Sponsor Warrants and Advisor Warrants, page 180
2. | We note the disclosure that “the Sponsor Warrants will be exercisable, in the aggregate, for up to 4.95% of the Public Shares that are outstanding as of the time immediately following the consummation of our business combination.” Please provide clear disclosure throughout that this 4.95% is of the total post combination company, including shares issued upon exercise of the SPARs, shares issued in forward purchase agreements, and shares issued to the target business or its shareholders. Please also clarify the distinction when discussing the 20% sponsor promote, which is typically 20% of the SPAC pre-business combination. Please also clarify when the sponsor warrants become exercisable after the business combination. |
Response: We respectfully advise the Staff that we have revised the disclosure on pages i-ii, 20, 40, 54, 116-117, 125, 143-144, 171-172, 182, 184, F-13, F-14 and F-29 to address the Staff’s comments.
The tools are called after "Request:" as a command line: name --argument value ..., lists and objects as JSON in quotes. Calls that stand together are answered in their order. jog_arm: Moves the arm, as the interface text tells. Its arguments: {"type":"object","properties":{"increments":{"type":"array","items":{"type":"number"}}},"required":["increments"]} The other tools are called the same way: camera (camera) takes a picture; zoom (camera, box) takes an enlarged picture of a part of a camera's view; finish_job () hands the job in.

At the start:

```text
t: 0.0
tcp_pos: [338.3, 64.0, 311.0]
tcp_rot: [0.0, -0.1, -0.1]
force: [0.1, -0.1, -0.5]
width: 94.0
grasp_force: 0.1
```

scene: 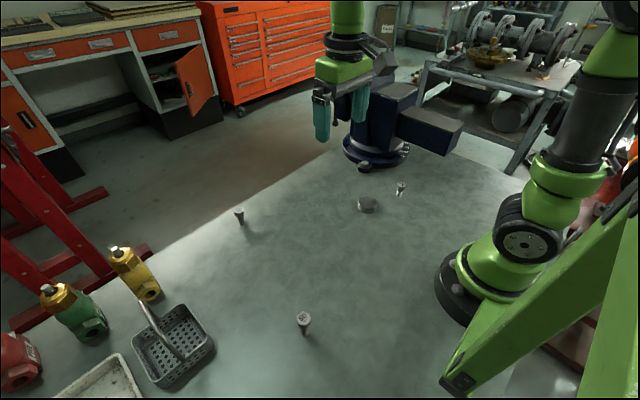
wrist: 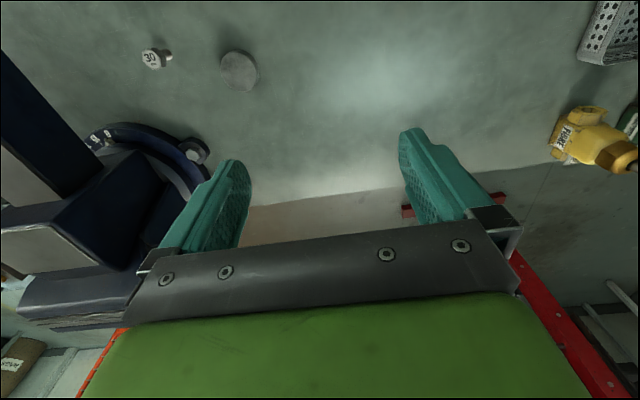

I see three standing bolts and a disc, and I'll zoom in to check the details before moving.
Valuation of Sponsor Warrants, page 182
3. | We partially reissue comment 5. Where you state that the Black Scholes valuation includes a spot price at the minimum exercise price of $10 per share, please revise your disclosure to clarify what is meant by the term spot price and briefly, how it is used in the valuation analysis for the sponsor warrants. |
Response: We respectfully advise the Staff that we have revised the disclosure on page 184 to address the Staff’s comments regarding the spot price.
4. | We note your response to comment 8. Where you state that the company assumed a 30% concession rate as part of the valuation calculation, please clarify whether this means that the valuation was reduced by this amount, or explain how the concession rate otherwise impacted the valuation. |
Response: We respectfully advise the Staff that we have revised the disclosure on pages 185-186 to address the Staff’s comments regarding the concession rate’s impact on the valuation.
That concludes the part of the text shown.